Google class action building on Nexus 6P bootloop, battery issues

Google and Huawei are coming into legal fire as a law firm has announced that it is looking into a class action lawsuit against the companies over bootloop and unexpected shutdown issues affecting a number of Nexus 6P devices.

The smartphones are made by Huawei and supported with software from Google. It’s that hardware support that’s getting ribbed at right now, as it seems there’s been little priority given to a bootlooping issue that was introduced with the Android 7.0 Nougat update.

“Consumers report that Google tells consumers to seek warranty coverage from Huawei for this issue,” a statement from Chimicles & Tikellis, LLP, reads. “Huawei is largely unhelpful and often stonewalls attempts to obtain warranty coverage.”

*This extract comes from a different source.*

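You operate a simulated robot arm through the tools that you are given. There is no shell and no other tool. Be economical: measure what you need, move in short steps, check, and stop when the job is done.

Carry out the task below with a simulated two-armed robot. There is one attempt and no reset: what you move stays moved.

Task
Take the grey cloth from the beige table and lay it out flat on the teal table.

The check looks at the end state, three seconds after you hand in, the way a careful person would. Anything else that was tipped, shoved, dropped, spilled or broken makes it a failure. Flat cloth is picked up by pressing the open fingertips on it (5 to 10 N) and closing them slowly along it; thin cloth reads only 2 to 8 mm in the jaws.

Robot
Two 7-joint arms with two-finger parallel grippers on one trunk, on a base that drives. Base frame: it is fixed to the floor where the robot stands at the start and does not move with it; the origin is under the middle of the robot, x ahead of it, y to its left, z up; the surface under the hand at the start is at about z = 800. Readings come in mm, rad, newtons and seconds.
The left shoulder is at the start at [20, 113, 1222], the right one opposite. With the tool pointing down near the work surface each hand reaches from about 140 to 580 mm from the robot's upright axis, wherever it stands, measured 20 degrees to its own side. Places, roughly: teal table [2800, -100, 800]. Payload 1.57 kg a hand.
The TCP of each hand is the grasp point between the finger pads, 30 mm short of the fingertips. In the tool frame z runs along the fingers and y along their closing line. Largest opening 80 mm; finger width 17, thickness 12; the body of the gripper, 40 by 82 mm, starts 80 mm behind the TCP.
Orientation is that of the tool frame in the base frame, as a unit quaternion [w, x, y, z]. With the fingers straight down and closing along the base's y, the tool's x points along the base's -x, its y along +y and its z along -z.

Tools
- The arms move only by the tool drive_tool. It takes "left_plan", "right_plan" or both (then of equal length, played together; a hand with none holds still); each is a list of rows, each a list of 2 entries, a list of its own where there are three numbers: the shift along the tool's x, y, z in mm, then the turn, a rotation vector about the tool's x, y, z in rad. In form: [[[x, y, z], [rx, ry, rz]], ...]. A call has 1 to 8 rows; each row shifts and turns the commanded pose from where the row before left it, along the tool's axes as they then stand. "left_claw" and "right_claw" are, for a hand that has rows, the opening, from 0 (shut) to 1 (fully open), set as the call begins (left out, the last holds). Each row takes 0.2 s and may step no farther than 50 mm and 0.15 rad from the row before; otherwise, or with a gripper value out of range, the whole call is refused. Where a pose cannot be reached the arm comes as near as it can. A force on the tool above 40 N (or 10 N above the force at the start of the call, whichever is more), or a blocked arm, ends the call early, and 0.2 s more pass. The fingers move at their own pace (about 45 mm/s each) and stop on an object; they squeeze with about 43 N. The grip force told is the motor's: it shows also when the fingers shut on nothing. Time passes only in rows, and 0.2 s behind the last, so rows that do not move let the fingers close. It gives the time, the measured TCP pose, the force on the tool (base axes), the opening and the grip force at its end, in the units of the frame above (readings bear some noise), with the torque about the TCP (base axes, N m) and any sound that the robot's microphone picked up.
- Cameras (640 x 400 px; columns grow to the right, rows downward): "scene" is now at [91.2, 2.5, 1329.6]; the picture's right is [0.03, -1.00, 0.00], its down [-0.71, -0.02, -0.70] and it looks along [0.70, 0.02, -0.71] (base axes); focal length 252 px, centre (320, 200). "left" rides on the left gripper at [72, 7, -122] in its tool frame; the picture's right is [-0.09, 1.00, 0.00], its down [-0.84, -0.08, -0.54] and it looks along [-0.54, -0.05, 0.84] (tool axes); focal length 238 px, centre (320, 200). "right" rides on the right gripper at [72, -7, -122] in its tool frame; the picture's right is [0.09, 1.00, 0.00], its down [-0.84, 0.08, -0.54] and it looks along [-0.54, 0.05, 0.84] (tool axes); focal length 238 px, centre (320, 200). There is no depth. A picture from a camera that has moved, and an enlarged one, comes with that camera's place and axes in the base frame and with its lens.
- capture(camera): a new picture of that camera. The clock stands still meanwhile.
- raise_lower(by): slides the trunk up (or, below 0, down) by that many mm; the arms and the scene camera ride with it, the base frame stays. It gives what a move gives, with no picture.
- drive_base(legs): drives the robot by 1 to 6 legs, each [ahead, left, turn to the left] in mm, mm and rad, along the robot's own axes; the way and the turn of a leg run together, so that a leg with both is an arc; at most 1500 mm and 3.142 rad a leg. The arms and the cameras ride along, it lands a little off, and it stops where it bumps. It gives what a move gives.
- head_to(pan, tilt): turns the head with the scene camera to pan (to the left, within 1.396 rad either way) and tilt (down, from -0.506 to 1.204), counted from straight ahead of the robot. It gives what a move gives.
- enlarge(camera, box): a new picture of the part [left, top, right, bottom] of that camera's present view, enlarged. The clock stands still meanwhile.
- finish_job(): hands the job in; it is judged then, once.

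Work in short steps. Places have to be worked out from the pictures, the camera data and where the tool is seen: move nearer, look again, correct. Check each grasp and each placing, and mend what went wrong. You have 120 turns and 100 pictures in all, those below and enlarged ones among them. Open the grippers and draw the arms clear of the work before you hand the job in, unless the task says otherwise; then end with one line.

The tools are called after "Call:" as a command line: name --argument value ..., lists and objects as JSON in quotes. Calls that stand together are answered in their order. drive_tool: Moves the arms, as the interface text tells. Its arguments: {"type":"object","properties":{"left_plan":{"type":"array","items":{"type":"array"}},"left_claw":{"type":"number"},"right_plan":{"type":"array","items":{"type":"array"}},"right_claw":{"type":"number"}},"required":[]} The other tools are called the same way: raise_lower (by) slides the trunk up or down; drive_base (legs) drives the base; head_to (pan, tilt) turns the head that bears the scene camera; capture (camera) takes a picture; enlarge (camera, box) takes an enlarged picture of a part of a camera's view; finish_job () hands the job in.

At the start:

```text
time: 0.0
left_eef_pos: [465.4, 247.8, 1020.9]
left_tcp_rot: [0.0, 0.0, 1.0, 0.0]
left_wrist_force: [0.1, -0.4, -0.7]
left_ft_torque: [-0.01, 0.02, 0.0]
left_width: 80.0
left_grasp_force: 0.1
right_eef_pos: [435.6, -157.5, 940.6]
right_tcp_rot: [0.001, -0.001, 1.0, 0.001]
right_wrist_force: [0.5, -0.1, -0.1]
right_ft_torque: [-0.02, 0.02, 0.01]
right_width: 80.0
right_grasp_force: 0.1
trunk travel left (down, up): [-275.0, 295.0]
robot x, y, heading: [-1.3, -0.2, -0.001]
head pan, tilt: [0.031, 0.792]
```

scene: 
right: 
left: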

The second issue, more grave in its impact, is a random shutdown issue. Battery charge can range between 10 to 60 percent and would require connection to a charge to restart. Huawei is said to have refused warranty service and insists that the problem is with software and with Google.

In effect, people have had problems with the Nexus 6P and the companies behind the product aren’t standing behind it.

While LG is facing an expanding class action lawsuit against its own phones with bootlooping issues, the issues facing Google have received less scrutiny and criticism by the community and media. Many software and hardware issues facing the HTC-produced Google Pixel have gone through forums and rounds of return merchandise authorization and few have come to resolution. On top of that, inventory of the phone has been pitifully insufficient to fulfill orders.

Is Google failing in dealing direct with consumers on smartphones? Will this lawsuit, no matter what fate it leads to, change how the company handles its activities? We’re about to find out.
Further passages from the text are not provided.